» **Task prompt**
Copy each line exactly. Drop every picture.

» **Data segment**
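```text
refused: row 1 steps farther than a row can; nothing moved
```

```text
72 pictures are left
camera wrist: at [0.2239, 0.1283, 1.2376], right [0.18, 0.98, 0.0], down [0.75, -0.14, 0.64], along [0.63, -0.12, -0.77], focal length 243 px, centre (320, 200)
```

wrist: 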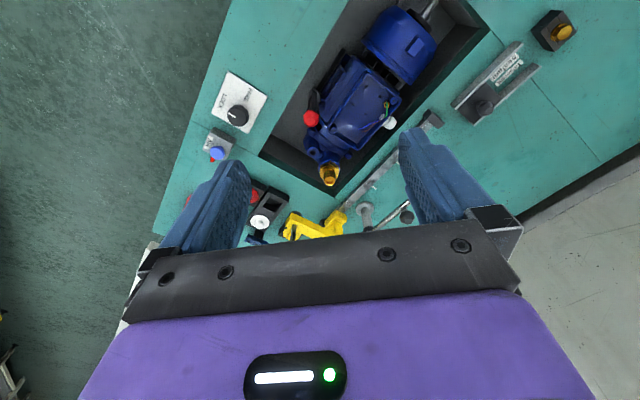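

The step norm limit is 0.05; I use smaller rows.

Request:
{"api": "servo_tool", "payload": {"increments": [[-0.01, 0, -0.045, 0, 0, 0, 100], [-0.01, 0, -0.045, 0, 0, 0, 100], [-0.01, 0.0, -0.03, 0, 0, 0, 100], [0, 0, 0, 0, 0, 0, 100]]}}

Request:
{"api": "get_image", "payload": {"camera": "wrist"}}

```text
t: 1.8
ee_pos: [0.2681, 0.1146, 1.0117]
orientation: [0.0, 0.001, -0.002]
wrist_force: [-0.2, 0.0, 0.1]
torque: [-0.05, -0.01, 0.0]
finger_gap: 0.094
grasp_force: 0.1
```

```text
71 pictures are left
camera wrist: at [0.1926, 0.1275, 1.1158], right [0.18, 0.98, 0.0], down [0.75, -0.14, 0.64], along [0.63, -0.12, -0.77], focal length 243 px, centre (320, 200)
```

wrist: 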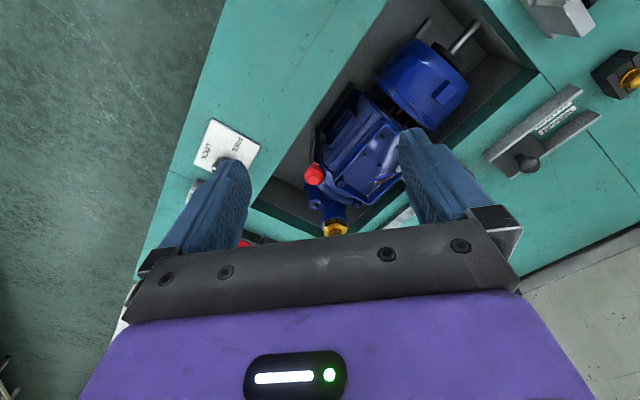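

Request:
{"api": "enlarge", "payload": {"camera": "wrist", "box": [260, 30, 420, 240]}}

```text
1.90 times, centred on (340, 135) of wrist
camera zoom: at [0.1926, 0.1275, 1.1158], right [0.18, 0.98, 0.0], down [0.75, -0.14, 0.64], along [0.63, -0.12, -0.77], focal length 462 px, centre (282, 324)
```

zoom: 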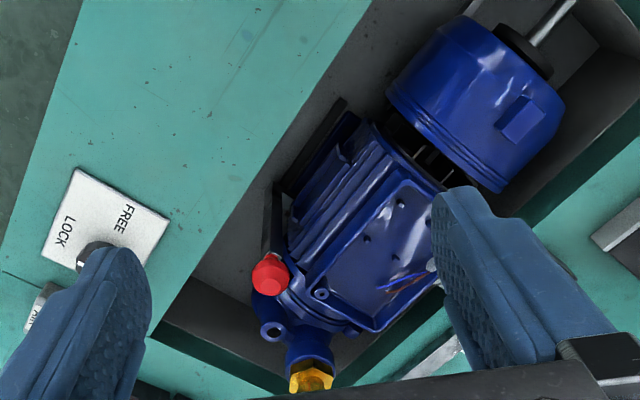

» **The solution**
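```text
refused: row 1 steps farther than a row can; nothing moved
```

```text
72 pictures are left
camera wrist: at [0.2239, 0.1283, 1.2376], right [0.18, 0.98, 0.0], down [0.75, -0.14, 0.64], along [0.63, -0.12, -0.77], focal length 243 px, centre (320, 200)
```

wrist: 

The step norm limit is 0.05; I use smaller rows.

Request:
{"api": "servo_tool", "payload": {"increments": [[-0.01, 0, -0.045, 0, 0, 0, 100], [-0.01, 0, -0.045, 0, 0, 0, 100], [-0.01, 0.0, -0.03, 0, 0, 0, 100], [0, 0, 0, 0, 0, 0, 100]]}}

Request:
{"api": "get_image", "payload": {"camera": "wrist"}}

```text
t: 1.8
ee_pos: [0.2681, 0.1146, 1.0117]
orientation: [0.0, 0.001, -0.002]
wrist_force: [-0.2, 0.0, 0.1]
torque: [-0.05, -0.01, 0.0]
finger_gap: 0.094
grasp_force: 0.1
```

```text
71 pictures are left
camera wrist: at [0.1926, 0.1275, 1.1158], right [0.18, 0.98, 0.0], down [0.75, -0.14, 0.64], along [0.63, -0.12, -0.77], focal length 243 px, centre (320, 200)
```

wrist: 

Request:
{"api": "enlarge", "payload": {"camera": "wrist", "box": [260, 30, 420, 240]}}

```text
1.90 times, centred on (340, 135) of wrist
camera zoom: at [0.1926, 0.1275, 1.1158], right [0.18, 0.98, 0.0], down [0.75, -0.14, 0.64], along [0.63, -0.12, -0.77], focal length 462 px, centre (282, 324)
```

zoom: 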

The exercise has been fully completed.